- [Source text]
#####
Along with these exhibitions, "Painting Ethiopia" was preceded by several exhibitions of EOC art, although none of these focused on the work of an individual artist and many curators exhibited the artworks within the context of Byzantine and/or Medieval art. Several of these shows originated from the Walters Art Gallery in Baltimore, MD. Notable exceptions have been exhibitions organized by Girma Fisseha, formerly curator at the Staatliche Museum fur Volkerkunde in Munich, Germany, and Jacques Mercier's 1992 exhibition "La Roi Salomon et les Maitres du Regard: Art et Medecine en Ethiopie" A number of commercial exhibitions have also been held, including several organized by London-based dealer Sam Fogg (Niederstadt 2007).

Aside from contemporary painting and sculpture produced by academically trained artists and those created by artists like Qes Adamu Tesfaw and others mentioned in Sobania and Silverman's contribution, an increasing variety of indigenous art forms have been modified and commodified for local and, increasingly, tourist consumption, for visitors find such objects as interesting as the Ethiopians who make and use them. Thus, one finds gourd containers decorated with pen tops, keys, and zippers, and radios protected and adorned with popular cloth covers and buttons. Similarly, wooden headrests, commonly used throughout southern Ethiopia to protect men's elaborate hairstyles, are often ornately carved and include handles braided from leather or wire. New types of novelty objects made of sorghum stalks, cornhusks, mud, feathers, and cloth have been creatively constructed specifically with the tourist art market in mind, which caters both to visiting ferengi and Diasporic Ethiopians (Fig. 5). Anyone driving along Ethiopia's new asphalt roads is certain to see painted billboards welcoming tourists or offering educational messages to those who pass by (Fig. 6).
#####
- [The problem] Extract from the source text the words running from "Along with these" to "Fogg (Niederstadt 2007).".
#####
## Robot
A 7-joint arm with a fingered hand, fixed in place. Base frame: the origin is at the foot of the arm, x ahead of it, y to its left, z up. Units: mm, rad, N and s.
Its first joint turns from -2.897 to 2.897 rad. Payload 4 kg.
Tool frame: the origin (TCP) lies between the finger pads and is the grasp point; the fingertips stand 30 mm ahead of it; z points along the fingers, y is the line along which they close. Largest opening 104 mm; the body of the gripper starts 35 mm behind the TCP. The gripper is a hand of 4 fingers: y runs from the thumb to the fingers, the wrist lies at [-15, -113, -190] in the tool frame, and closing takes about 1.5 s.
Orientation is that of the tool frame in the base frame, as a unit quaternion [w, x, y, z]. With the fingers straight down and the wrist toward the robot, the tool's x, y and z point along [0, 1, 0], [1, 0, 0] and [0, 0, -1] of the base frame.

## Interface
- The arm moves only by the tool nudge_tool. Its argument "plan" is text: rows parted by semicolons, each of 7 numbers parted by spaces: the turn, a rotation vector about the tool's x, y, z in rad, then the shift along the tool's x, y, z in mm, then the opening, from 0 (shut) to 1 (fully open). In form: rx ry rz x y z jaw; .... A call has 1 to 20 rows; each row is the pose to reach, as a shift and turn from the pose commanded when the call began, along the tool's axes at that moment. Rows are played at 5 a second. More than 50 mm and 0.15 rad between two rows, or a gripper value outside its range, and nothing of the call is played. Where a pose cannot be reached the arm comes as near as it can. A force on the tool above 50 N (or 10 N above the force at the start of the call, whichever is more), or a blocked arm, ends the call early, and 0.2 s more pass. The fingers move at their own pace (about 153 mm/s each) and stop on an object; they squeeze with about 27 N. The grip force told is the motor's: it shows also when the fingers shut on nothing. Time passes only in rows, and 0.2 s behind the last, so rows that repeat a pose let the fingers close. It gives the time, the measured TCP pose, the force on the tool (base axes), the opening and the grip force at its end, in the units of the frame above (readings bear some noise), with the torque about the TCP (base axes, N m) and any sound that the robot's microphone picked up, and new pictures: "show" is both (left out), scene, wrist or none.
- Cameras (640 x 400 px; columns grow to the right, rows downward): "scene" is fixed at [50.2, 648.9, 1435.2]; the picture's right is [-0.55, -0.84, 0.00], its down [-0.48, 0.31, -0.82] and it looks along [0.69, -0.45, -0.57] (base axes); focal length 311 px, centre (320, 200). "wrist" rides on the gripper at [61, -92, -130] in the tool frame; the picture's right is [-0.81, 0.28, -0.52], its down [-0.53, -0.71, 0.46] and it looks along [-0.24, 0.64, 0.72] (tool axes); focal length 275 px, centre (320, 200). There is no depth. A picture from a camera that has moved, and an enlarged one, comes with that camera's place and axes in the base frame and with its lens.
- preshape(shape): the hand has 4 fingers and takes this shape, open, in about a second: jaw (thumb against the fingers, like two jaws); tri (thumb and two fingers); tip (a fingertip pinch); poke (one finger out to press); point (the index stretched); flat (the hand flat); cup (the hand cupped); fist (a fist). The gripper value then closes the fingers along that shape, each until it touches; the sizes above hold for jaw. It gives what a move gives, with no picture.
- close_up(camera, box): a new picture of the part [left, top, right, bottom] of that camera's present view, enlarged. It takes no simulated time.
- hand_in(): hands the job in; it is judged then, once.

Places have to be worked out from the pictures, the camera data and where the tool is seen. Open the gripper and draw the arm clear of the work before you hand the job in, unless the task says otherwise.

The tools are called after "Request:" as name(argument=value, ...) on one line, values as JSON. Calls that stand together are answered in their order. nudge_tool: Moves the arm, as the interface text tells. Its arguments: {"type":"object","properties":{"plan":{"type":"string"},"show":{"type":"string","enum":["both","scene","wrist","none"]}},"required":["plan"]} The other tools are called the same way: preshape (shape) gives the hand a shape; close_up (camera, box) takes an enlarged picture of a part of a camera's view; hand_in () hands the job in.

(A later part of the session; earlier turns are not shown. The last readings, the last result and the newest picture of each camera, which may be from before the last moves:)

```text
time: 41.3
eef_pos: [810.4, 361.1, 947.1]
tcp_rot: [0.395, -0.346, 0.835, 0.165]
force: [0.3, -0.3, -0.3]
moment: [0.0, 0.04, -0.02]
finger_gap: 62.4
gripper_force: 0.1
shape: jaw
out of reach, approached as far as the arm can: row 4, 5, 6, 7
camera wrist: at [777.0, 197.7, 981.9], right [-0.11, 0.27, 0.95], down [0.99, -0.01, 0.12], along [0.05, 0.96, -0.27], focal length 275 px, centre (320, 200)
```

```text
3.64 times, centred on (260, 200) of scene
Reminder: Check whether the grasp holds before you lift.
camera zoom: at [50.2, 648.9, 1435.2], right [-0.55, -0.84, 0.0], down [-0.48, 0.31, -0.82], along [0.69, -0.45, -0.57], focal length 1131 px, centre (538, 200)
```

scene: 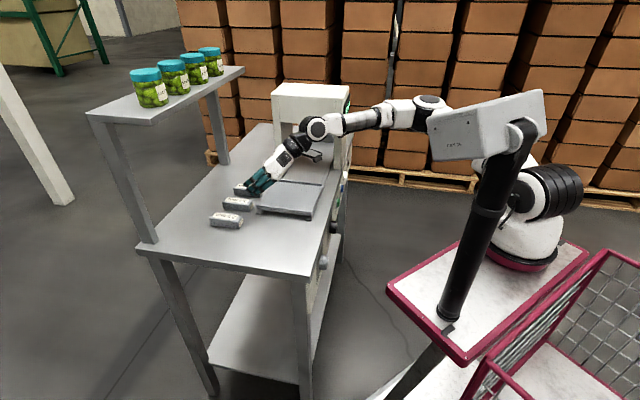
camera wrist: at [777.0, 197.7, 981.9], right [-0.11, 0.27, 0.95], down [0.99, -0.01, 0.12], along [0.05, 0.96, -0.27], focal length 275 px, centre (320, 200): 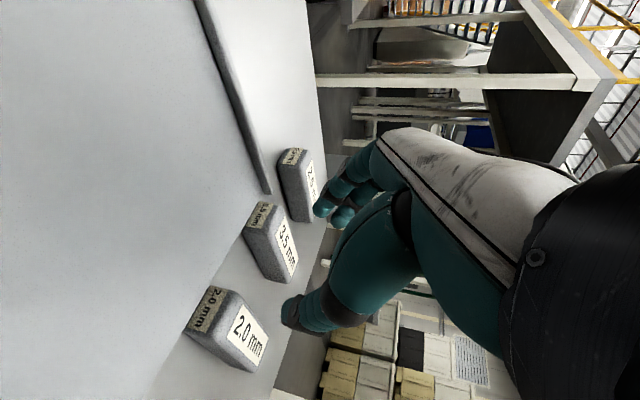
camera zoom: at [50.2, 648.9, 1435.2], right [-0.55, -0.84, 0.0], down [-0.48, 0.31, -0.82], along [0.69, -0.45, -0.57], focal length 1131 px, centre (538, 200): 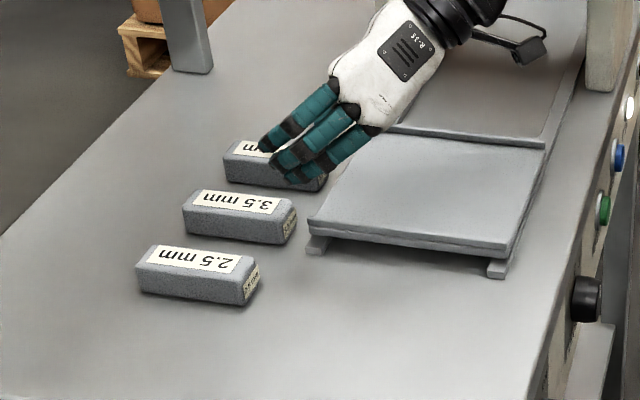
#####
- [Answer to the exercise]
Along with these exhibitions, "Painting Ethiopia" was preceded by several exhibitions of EOC art, although none of these focused on the work of an individual artist and many curators exhibited the artworks within the context of Byzantine and/or Medieval art. Several of these shows originated from the Walters Art Gallery in Baltimore, MD. Notable exceptions have been exhibitions organized by Girma Fisseha, formerly curator at the Staatliche Museum fur Volkerkunde in Munich, Germany, and Jacques Mercier's 1992 exhibition "La Roi Salomon et les Maitres du Regard: Art et Medecine en Ethiopie" A number of commercial exhibitions have also been held, including several organized by London-based dealer Sam Fogg (Niederstadt 2007).